Agora que conhecemos o “saco azul” por onde passaram muitos dos milhões que olearam estas relações, os seus negócios e os seus interesses, é importante ter bem presente que, antes de o dinheiro circular, havia quem prosseguisse uma concentração de poder que não era boa para o nosso sistema democrático e que era péssima para o nosso tecido económico. E quem pudesse levar vida de rico sem ter rendimentos legítimos para isso.
Estou convicto que aquilo que já sabemos, tal como aquilo que o Ministério Público já pode mostrar para sustentar a acusação, é apenas uma parte, porventura uma pequena parte, dos abusos que foram cometidos na busca de mais e mais poder – ou de mais e mais dinheiro. Sinceramente gostaria de não me enganar quando penso que a procissão ainda vai no adro. Isto é, que os muitos segredos que esta teia ainda tem por revelar não ficarão esquecidos e serão um dia revelados.
De resto, este foi um bom dia para a nossa democracia. Não por essa democracia ter tido um primeiro-ministro que caiu desgraçadamente nas malhas da Justiça – mas por a Justiça ter feito o seu trabalho, sem se intimidar e sem esmorecer. Que assim possa continuar a acontecer.
II - Sócrates só pode ser julgado pela história?
Rui Ramos         OBSERVADOR, 13/10/2017
Tivemos um primeiro ministro cujas despesas pessoais eram pagas secretamente por um dos empresários com mais contratos com o Estado. Quando é que os políticos nos vão dizer o que pensam disto?

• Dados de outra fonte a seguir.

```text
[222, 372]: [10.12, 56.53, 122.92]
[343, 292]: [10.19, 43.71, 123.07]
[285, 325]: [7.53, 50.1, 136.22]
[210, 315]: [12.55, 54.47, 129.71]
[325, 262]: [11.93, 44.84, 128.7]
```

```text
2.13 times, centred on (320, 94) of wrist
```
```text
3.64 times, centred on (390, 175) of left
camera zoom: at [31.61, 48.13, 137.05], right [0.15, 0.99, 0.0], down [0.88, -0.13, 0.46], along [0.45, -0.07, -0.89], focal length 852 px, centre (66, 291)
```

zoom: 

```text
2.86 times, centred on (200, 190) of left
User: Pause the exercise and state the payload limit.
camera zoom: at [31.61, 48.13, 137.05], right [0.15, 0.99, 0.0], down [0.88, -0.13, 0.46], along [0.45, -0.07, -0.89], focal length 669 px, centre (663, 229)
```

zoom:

Perante a acusação contra José Sócrates e Ricardo Salgado, a nossa oligarquia fecha-se em copas: temos de esperar pelo fim do julgamento. Na quarta-feira, alguém fez contas: o julgamento nunca começaria antes de 2019, não acabaria antes de 2025 e, com os recursos, o caso só transitaria em julgado aí por 2030. Não sei se será assim, mas há precedentes para tais vagares. Ora, se aplicarmos a regra, muito querida da oligarquia, de que não podemos pedir a um político uma palavra ou uma linha sobre o assunto enquanto o caso estiver a ser tratado “no lugar próprio”, isto significaria que o regime, confrontado com o maior escândalo da sua história, poderia fingir que nada aconteceu até pelo menos 2030. Como será o mundo daqui a treze anos? Vamos entender-nos: a coberto do processo judicial e da invocação perversa e imprópria de princípios constitucionais como a separação de poderes e de figuras jurídicas como a presunção de inocência, há quem espere reduzir a mais grave indignidade deste regime a uma questão de interesse meramente histórico.
Temos mesmo de esperar pela sentença? Não, por três razões. Primeiro, porque o princípio da separação, que salvaguarda a autonomia de cada poder do Estado, e a presunção de inocência, que garante os direitos do cidadão perante o Estado, não existem para condicionar a liberdade de expressão e impedir o debate público, fundado na opinião legitimamente formada pelos cidadãos a partir da informação disponível.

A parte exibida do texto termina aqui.